* START Available data *

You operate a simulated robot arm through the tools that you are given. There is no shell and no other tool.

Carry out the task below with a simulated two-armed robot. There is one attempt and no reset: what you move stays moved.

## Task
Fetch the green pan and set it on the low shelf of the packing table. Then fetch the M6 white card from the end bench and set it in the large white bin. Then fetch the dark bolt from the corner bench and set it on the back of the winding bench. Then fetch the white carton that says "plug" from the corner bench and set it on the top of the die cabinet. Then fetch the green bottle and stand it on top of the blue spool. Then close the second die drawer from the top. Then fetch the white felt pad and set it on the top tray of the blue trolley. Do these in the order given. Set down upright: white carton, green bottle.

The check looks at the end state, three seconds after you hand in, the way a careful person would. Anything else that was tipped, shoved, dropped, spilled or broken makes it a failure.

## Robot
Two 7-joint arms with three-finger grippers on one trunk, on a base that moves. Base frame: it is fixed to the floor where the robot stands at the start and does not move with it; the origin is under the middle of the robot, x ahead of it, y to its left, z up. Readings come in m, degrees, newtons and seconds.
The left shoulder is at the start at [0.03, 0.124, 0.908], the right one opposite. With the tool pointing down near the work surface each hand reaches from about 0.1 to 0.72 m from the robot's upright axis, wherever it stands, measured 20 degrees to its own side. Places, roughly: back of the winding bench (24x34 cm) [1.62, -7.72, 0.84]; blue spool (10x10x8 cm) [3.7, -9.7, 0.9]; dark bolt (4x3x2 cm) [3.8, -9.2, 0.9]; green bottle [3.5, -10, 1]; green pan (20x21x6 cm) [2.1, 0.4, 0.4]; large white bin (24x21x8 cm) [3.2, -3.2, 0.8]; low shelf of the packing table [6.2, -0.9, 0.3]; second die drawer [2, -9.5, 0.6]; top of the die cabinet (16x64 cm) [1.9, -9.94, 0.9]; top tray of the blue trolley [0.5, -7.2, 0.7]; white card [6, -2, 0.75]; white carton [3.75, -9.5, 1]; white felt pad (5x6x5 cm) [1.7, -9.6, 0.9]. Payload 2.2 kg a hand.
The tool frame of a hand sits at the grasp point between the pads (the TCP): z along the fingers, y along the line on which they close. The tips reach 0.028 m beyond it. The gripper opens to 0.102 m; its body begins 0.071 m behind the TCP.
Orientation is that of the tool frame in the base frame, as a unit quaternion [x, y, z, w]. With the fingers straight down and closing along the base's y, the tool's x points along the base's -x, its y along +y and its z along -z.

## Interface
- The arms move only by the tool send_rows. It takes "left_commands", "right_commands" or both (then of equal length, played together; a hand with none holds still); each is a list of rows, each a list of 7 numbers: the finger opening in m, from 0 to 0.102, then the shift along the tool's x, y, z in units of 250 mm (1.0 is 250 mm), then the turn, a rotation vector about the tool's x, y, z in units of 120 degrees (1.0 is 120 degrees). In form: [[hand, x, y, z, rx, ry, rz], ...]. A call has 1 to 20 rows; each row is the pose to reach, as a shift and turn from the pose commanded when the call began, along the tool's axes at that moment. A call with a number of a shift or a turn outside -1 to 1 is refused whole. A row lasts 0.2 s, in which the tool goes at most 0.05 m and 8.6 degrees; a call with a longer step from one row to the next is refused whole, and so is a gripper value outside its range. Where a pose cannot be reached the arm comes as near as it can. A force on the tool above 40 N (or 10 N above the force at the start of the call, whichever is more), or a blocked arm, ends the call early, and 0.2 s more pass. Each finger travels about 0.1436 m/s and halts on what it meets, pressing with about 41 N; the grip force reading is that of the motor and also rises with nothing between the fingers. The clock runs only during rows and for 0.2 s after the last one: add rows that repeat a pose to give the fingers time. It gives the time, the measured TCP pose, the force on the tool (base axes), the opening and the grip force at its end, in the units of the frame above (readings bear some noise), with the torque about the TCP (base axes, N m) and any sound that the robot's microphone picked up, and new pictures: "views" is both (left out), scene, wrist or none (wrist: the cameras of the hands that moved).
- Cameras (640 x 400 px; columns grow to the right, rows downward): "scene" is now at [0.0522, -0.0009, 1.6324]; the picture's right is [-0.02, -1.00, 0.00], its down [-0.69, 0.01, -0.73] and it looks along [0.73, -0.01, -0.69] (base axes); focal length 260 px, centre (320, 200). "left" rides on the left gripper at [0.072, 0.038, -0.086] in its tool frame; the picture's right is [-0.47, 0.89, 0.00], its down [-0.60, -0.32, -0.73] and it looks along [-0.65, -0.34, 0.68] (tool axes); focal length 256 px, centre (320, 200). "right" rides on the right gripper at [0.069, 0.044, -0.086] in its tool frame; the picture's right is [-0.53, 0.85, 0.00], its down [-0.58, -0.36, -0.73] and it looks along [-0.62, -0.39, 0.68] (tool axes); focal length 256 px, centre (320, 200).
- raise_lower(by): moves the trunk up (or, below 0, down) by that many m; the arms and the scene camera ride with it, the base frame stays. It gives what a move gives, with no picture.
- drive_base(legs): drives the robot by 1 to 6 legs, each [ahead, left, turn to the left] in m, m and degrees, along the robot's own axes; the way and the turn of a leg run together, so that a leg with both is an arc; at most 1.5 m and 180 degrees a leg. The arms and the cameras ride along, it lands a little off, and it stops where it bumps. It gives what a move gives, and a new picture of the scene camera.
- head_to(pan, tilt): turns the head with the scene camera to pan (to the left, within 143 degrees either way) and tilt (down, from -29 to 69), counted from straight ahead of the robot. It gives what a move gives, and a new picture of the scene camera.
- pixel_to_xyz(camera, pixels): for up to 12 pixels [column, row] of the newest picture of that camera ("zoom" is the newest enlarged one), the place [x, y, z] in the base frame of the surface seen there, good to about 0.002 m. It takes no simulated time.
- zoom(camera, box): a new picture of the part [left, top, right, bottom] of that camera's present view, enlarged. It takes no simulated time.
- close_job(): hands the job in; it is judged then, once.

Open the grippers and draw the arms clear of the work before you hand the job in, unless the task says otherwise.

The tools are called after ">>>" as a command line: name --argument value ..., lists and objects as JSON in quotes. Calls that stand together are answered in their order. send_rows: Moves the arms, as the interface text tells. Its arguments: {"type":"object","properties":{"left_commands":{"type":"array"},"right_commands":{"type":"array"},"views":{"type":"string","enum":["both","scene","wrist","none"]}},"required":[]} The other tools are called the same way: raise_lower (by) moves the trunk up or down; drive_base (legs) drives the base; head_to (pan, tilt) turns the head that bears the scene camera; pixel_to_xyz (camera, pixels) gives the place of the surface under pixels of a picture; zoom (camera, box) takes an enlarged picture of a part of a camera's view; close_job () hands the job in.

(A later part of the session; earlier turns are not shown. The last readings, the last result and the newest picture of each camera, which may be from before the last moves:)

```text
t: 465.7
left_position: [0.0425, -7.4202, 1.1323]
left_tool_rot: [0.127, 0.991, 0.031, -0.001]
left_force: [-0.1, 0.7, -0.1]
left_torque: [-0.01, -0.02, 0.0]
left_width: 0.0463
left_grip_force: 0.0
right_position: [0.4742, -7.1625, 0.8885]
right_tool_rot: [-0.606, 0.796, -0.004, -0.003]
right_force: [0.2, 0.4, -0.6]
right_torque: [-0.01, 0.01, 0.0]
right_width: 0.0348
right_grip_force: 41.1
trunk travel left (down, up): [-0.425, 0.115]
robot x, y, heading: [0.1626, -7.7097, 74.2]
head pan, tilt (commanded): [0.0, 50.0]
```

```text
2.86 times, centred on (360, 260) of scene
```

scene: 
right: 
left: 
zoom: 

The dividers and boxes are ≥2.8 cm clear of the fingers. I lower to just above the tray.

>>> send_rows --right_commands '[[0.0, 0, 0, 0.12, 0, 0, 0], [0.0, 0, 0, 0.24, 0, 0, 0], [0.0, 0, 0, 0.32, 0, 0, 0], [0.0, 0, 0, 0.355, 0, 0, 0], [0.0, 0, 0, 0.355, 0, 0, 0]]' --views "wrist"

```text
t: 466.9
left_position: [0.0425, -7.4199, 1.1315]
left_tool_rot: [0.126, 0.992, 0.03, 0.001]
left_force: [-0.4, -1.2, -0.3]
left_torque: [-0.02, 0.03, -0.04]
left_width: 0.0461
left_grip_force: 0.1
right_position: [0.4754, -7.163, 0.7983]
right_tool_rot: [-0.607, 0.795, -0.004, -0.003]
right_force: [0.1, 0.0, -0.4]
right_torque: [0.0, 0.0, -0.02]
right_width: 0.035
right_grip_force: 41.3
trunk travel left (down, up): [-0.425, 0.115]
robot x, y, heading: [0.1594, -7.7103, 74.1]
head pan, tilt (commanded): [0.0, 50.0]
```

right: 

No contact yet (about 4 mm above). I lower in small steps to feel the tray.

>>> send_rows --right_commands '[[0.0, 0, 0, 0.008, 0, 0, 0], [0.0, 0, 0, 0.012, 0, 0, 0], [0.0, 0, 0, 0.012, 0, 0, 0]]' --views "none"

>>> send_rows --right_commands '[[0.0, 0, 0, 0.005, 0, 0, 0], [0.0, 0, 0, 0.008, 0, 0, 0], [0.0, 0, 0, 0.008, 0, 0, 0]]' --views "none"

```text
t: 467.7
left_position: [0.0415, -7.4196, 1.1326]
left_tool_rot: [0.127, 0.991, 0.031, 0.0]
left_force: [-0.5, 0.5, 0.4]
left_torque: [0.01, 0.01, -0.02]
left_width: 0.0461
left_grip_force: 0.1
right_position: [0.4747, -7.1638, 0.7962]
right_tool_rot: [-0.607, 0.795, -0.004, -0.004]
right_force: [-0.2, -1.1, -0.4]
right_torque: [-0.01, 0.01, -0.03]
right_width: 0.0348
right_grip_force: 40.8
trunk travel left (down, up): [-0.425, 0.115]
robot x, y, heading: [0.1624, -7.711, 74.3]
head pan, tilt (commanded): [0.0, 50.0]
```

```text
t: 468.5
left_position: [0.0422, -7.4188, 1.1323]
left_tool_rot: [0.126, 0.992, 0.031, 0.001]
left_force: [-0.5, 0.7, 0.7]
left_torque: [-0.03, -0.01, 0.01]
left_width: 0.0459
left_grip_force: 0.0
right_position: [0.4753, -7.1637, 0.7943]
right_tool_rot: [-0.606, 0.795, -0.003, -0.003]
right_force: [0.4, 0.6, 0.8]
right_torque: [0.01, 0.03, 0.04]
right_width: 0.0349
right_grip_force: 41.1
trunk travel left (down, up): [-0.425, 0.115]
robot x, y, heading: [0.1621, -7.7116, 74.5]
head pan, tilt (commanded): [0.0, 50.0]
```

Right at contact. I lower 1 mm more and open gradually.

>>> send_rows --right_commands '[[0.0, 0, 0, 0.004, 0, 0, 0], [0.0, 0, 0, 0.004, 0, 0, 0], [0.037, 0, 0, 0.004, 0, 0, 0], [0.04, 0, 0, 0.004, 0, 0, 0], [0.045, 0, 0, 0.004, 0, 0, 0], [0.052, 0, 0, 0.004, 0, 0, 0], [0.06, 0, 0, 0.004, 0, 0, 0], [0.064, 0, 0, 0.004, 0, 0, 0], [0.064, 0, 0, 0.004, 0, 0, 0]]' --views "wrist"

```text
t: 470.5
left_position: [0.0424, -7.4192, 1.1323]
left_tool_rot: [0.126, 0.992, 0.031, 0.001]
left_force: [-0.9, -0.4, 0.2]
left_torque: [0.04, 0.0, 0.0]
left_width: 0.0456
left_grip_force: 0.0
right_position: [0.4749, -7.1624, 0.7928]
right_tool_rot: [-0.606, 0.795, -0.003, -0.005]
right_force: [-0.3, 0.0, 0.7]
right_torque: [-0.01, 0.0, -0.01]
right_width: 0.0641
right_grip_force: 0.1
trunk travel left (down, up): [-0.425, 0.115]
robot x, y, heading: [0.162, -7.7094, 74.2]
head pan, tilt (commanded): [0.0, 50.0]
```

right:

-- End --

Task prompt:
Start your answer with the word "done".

* END Available data *

Scan the material above. Extract every line in which the word "given" occurs.

You operate a simulated robot arm through the tools that you are given. There is no shell and no other tool.
Fetch the green pan and set it on the low shelf of the packing table. Then fetch the M6 white card from the end bench and set it in the large white bin. Then fetch the dark bolt from the corner bench and set it on the back of the winding bench. Then fetch the white carton that says "plug" from the corner bench and set it on the top of the die cabinet. Then fetch the green bottle and stand it on top of the blue spool. Then close the second die drawer from the top. Then fetch the white felt pad and set it on the top tray of the blue trolley. Do these in the order given. Set down upright: white carton, green bottle.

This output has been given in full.